* DIRECTIONS
Find the lines containing "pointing" and say how many there are, with no other words.

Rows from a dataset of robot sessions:

(begin)

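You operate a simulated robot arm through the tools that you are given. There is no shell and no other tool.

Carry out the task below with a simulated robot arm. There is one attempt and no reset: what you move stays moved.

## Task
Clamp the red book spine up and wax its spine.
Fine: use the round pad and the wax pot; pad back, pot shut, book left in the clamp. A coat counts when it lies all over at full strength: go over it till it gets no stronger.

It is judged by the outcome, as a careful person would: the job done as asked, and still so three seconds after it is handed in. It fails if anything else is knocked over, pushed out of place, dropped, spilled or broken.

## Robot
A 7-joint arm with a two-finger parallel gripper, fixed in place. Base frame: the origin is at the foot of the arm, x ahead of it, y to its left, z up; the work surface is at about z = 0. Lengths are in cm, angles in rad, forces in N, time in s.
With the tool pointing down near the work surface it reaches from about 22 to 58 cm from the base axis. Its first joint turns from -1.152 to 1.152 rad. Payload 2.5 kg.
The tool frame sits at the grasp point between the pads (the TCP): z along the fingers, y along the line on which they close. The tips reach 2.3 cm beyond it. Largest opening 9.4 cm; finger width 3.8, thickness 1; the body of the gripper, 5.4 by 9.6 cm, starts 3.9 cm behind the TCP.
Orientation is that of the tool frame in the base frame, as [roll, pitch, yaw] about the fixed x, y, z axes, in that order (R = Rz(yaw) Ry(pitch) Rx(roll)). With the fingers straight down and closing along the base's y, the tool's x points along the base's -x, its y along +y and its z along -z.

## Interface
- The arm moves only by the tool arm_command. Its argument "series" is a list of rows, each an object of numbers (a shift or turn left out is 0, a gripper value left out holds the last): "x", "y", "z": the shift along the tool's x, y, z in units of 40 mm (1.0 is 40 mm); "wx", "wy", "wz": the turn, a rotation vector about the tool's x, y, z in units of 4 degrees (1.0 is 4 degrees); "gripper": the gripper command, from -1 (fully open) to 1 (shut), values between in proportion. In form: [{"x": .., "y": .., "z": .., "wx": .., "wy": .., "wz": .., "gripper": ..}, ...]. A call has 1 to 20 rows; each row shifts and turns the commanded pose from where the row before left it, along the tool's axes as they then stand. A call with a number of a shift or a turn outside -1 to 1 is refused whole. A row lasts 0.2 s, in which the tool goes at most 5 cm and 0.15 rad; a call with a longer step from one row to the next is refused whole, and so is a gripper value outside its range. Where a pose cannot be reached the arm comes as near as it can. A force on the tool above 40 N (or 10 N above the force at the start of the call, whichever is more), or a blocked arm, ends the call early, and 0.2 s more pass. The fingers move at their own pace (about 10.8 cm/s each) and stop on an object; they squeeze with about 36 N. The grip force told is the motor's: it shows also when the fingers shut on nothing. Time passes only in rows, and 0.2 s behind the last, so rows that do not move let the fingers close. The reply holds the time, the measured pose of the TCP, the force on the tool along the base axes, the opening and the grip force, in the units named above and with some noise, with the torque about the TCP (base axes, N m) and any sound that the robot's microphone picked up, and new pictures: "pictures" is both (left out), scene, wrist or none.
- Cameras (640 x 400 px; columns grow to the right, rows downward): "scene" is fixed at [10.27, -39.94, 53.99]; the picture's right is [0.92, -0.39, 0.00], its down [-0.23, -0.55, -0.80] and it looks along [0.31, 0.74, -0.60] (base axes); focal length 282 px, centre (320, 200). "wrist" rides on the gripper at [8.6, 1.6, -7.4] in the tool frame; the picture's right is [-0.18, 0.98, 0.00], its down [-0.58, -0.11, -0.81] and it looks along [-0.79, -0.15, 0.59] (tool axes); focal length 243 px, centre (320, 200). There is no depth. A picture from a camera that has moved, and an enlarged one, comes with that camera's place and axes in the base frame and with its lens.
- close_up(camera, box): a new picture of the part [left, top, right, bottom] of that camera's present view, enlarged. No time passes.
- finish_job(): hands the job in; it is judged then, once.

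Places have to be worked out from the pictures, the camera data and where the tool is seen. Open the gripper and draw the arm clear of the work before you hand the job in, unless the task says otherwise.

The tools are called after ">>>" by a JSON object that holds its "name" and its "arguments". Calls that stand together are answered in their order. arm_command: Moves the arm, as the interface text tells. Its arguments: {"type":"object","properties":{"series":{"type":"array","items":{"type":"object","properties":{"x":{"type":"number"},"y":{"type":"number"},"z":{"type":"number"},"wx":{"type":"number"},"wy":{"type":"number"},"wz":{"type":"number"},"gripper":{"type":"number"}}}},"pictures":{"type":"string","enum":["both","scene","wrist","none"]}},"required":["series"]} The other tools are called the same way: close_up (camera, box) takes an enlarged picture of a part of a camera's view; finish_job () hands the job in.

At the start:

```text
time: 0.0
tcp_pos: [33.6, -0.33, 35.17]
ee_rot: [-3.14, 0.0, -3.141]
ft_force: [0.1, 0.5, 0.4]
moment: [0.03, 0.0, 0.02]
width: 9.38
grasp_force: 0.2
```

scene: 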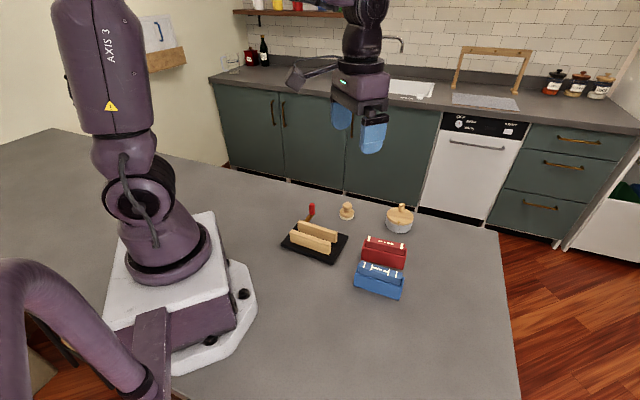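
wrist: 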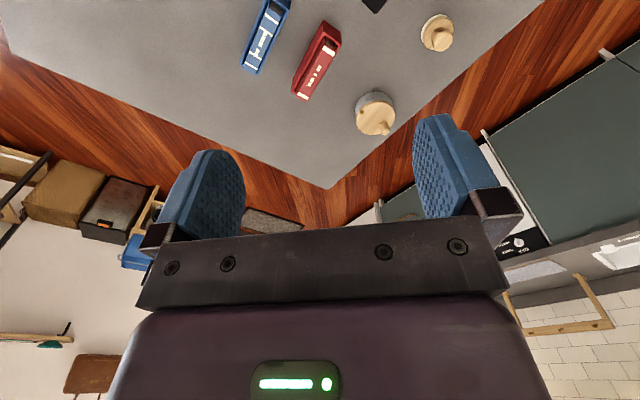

(end)
(begin)

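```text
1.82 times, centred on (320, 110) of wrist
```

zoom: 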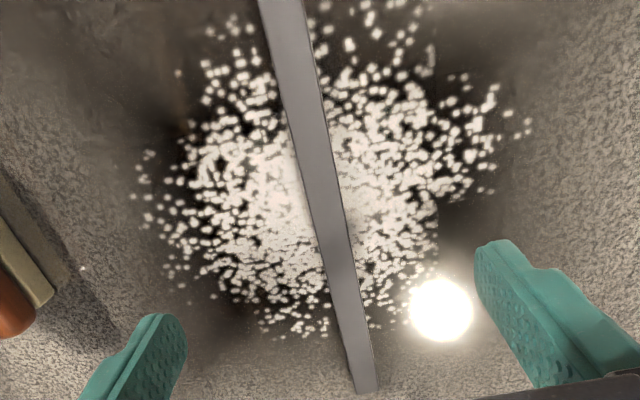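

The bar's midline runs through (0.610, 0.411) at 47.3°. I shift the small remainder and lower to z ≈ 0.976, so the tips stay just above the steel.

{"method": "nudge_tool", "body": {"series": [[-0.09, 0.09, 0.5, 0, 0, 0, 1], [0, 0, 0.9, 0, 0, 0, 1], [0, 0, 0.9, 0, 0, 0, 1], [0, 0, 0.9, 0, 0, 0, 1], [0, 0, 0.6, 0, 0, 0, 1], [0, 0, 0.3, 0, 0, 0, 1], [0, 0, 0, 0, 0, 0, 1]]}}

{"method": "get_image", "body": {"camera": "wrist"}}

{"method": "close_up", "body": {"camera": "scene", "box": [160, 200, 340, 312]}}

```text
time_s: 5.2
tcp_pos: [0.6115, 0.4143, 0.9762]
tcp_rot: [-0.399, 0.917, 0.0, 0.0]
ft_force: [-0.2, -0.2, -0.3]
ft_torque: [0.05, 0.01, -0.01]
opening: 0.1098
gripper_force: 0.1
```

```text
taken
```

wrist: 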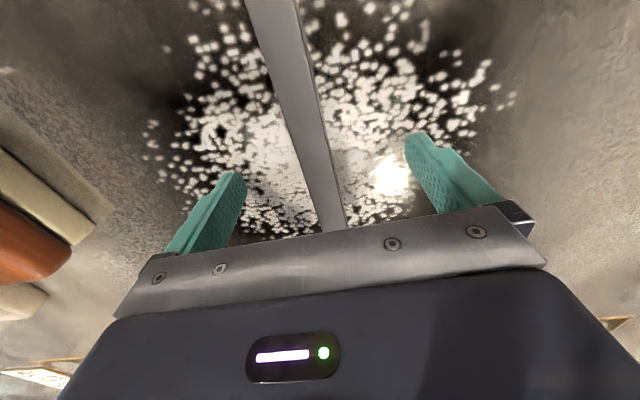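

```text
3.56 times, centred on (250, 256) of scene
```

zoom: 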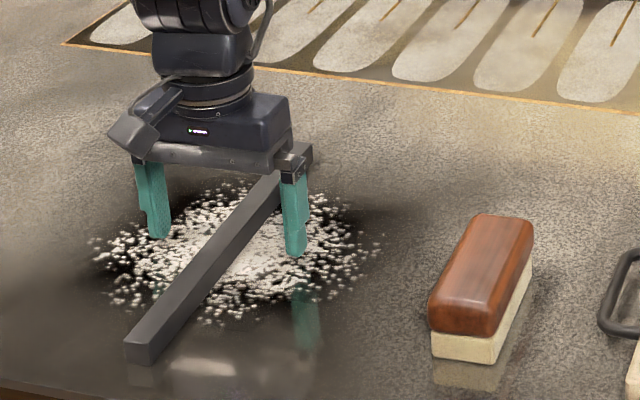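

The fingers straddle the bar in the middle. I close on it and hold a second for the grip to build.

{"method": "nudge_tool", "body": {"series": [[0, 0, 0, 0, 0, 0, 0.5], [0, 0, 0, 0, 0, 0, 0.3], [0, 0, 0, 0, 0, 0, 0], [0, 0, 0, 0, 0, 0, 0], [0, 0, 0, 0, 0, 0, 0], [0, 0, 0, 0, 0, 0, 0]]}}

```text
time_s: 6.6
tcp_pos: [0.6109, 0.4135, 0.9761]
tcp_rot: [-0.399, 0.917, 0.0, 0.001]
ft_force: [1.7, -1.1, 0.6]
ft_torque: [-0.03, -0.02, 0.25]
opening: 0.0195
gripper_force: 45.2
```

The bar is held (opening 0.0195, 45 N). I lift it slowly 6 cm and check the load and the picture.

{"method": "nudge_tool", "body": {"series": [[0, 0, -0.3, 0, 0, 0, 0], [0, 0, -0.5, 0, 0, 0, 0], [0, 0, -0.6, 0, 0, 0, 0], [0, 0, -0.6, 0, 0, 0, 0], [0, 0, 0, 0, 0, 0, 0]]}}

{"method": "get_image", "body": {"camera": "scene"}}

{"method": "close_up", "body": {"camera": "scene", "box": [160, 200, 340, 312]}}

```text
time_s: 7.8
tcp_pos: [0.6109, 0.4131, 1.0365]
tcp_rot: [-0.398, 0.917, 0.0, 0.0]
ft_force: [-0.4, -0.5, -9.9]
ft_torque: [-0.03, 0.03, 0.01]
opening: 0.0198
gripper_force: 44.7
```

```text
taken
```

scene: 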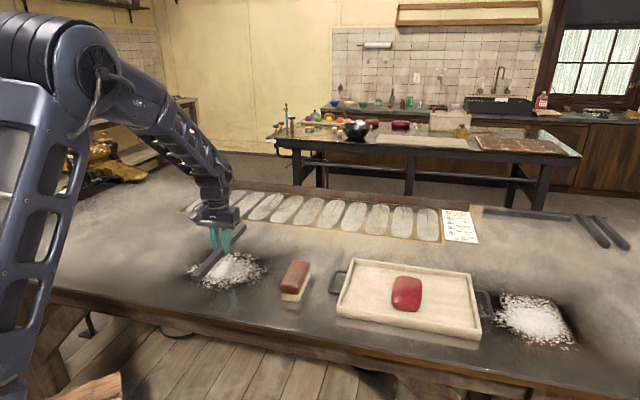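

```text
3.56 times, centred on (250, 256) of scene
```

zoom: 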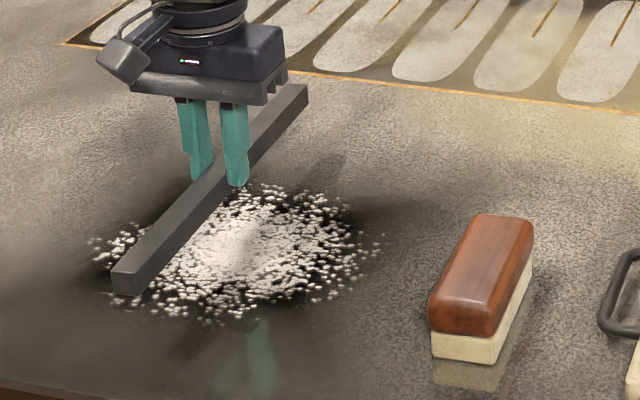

(end)
(begin)

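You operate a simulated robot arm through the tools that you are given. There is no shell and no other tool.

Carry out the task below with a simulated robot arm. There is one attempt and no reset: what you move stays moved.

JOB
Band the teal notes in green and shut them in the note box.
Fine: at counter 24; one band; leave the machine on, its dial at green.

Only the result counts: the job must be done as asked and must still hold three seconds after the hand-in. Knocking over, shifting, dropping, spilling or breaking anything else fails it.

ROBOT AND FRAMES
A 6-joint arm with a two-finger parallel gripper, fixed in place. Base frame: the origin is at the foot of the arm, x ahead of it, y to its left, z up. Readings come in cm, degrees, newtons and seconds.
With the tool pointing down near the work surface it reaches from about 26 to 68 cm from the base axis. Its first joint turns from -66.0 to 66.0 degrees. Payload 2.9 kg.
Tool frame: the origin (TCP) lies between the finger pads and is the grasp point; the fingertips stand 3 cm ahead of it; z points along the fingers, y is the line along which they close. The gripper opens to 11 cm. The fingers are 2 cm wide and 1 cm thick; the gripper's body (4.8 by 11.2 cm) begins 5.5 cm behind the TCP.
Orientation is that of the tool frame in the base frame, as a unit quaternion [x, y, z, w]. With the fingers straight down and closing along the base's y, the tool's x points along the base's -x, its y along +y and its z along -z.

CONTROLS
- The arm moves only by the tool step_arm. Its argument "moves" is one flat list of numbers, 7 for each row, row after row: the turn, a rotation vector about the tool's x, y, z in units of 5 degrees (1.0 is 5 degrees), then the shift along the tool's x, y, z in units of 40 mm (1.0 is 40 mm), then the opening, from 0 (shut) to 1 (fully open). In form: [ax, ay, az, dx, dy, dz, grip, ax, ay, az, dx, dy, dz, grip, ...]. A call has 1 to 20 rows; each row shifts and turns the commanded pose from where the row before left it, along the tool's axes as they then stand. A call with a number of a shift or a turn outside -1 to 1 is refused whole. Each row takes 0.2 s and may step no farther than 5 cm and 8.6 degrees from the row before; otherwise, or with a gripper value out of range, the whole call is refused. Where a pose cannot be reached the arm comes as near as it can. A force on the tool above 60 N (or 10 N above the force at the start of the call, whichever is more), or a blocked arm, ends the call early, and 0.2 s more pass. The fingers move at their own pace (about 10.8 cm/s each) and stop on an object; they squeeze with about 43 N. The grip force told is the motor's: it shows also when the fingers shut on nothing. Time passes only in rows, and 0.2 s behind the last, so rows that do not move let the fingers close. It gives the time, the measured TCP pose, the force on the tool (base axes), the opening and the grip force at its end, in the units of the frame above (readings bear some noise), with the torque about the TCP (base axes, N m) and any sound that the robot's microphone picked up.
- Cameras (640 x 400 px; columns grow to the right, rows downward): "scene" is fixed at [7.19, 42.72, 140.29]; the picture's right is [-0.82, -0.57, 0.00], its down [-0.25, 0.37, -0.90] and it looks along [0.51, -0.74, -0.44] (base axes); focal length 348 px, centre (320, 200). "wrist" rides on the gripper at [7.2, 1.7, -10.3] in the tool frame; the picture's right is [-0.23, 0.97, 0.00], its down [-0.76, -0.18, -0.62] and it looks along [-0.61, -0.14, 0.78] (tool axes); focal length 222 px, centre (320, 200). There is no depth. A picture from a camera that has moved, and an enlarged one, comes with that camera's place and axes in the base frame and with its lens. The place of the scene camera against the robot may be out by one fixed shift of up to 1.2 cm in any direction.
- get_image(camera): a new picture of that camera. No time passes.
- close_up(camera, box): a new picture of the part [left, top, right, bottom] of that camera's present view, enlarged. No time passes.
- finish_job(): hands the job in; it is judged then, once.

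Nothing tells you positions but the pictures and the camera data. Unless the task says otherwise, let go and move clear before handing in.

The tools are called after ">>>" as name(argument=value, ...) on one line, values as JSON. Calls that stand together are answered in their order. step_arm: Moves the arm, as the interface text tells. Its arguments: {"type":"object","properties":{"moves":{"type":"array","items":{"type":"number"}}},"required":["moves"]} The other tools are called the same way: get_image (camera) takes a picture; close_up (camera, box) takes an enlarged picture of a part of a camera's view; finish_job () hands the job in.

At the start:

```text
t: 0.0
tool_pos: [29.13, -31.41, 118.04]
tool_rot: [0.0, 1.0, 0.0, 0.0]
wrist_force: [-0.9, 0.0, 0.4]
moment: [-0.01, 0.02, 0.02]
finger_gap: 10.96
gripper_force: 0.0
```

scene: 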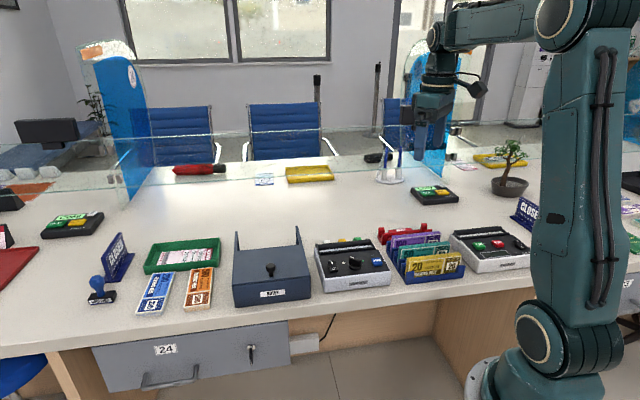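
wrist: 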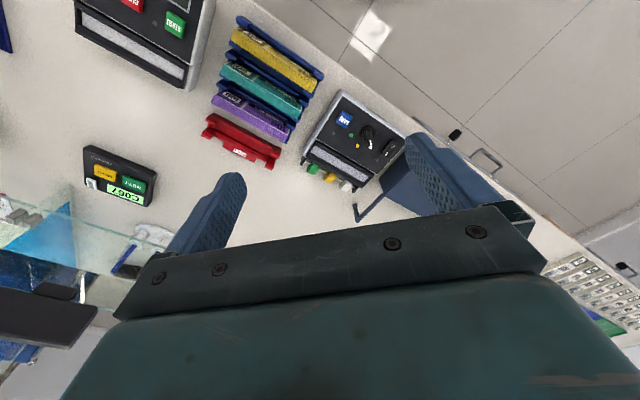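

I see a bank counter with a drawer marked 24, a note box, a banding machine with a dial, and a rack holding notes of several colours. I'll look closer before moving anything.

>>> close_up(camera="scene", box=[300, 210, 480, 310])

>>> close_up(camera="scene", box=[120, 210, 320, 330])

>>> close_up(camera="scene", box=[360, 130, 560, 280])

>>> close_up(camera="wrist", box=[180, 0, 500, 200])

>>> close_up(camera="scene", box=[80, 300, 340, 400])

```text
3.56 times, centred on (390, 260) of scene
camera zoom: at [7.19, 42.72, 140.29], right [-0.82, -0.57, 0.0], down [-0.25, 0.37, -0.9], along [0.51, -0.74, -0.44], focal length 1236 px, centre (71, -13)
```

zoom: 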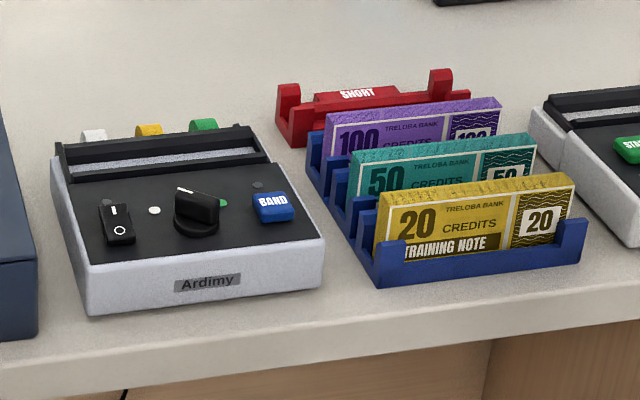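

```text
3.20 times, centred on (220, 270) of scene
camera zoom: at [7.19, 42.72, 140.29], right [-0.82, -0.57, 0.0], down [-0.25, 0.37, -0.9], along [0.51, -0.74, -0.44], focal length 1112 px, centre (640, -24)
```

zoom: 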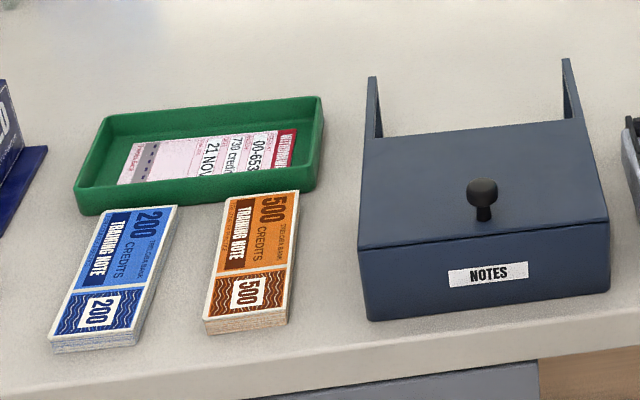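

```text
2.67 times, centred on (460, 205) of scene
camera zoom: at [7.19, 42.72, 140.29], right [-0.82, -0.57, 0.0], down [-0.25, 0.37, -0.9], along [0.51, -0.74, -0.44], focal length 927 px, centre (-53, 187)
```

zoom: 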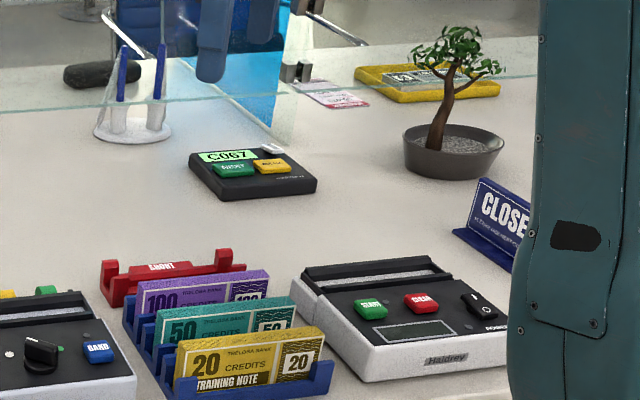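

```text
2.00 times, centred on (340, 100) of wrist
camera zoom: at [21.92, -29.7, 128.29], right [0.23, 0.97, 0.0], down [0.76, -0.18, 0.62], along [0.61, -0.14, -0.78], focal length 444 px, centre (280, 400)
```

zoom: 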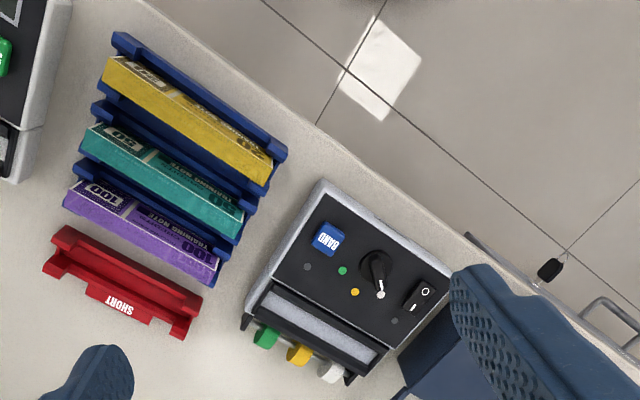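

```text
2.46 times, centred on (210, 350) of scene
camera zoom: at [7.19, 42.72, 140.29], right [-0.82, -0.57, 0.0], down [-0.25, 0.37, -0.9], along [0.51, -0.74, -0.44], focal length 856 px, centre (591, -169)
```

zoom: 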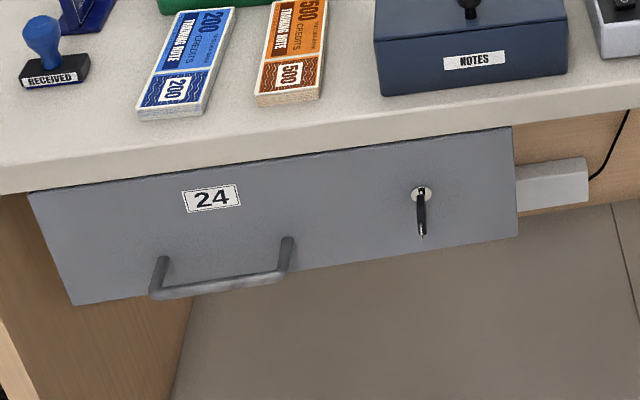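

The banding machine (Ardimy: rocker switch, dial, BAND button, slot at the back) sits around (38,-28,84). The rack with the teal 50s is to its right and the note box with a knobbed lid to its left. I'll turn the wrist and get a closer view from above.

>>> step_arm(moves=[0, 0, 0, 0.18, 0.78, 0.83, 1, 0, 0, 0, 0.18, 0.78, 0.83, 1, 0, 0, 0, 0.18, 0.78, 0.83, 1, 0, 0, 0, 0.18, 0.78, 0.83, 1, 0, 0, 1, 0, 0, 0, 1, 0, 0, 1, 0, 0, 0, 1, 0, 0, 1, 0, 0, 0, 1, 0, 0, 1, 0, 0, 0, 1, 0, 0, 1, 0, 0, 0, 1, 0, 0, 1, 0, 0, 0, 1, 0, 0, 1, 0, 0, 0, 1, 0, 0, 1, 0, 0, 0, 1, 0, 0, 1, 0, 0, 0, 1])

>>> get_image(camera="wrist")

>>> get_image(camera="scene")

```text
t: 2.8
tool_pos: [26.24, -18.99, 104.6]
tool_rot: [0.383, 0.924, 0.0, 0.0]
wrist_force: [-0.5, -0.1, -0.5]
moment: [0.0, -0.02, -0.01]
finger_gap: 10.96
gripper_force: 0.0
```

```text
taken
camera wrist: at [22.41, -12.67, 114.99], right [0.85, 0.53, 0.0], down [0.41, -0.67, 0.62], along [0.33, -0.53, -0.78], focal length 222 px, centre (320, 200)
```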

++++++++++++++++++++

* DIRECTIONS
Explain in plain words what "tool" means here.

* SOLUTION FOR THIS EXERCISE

(end)

* SOLUTION FOR THIS EXERCISE
2